Task to carry out
Reproduce the wording of the excerpt provided between "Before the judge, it" and "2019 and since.", with both ends included.

Excerpt provided
============

By process of case management the disputed issues were crystallised in this way: (1) why the children had had such limited contact with their father since 2016; (2) why they had expressed different views at different stages of the proceedings; (3) whether or not the Spanish custody order should be enforced, and if so how and when; (4) the issue of children’s Spanish passports and ID cards, which had been embargoed by order of the Spanish court. Reflecting this list of issues, the oral evidence was to be limited to these questions: how enforcement might take place, the mother’s attitude and actions and the reasons for the difficulties with contact, the children’s wishes, and whether the mother would move to Spain if the order was enforced. The confinement of the issues and the oral evidence was doubtless the result of the father’s argument that his enforcement application took precedence and his having objected to the court hearing any oral evidence at all. Ms Renton’s skeleton argument at the outset of the hearing put it this way:

“If the court is going to hear oral evidence, then that evidence should be carefully confined, bearing in mind the strict parameters of BIIR enforcement.”

(4)

Although the father formally pursued his application for the immediate transfer of both children to Spain, he acknowledged that, as A was then in the middle of her GCSE course, it might be better to leave things until after she had taken her exams in the summer of 2020 and then, as he put it, “see what she says”. In the meantime, he pursued the immediate transfer of J alone, either immediately or at the end of A’s exams.

(5)

Before the judge, it was common ground that the dismissal of the mother’s appeal in August 2018 brought the Spanish proceedings to an end. That consensus was recorded in the order of 9 April 2019. However, on this appeal Ms Renton suggested to us that the Spanish court remained seised until the last order was made by the first instance court in December 2018. I consider that the position taken by the parties and adopted by the judge was correct, but in the end it makes no difference as the English court was plainly seised throughout 2019 and since.

============

Data shown
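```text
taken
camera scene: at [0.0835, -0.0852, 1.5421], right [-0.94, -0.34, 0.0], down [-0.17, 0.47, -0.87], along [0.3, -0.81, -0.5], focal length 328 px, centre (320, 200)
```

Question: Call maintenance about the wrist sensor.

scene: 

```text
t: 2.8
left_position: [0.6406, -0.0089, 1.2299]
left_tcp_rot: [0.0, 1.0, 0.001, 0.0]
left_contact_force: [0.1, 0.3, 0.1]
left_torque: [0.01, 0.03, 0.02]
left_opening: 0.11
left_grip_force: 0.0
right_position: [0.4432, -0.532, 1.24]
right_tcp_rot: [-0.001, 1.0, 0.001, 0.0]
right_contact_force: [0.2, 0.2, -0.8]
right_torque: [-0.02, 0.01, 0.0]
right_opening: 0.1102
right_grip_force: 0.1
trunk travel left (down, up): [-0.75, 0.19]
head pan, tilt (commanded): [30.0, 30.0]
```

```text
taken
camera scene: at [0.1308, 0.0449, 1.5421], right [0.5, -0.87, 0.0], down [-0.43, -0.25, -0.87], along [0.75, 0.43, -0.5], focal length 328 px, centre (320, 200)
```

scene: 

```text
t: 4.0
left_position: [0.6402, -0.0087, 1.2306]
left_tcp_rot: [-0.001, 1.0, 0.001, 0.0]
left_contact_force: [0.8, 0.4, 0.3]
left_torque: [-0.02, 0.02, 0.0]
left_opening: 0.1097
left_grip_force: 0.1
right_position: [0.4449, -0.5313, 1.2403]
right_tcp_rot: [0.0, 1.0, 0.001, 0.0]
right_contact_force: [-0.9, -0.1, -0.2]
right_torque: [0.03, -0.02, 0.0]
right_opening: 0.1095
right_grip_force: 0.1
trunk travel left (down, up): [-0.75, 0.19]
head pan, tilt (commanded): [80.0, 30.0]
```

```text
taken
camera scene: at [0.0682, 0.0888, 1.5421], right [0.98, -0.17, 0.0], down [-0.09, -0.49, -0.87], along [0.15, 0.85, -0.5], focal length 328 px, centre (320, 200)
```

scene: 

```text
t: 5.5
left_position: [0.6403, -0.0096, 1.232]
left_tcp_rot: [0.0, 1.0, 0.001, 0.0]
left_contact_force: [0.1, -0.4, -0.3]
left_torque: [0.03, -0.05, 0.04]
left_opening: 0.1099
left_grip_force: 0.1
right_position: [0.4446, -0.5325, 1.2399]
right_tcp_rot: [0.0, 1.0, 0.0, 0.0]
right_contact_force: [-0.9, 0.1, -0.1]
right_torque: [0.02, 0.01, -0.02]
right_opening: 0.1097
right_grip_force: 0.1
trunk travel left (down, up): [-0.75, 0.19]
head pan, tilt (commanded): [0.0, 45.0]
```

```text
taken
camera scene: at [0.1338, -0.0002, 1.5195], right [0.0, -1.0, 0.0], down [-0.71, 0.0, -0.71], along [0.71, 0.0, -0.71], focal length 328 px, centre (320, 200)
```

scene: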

============

Exercise output
Before the judge, it was common ground that the dismissal of the mother’s appeal in August 2018 brought the Spanish proceedings to an end. That consensus was recorded in the order of 9 April 2019. However, on this appeal Ms Renton suggested to us that the Spanish court remained seised until the last order was made by the first instance court in December 2018. I consider that the position taken by the parties and adopted by the judge was correct, but in the end it makes no difference as the English court was plainly seised throughout 2019 and since.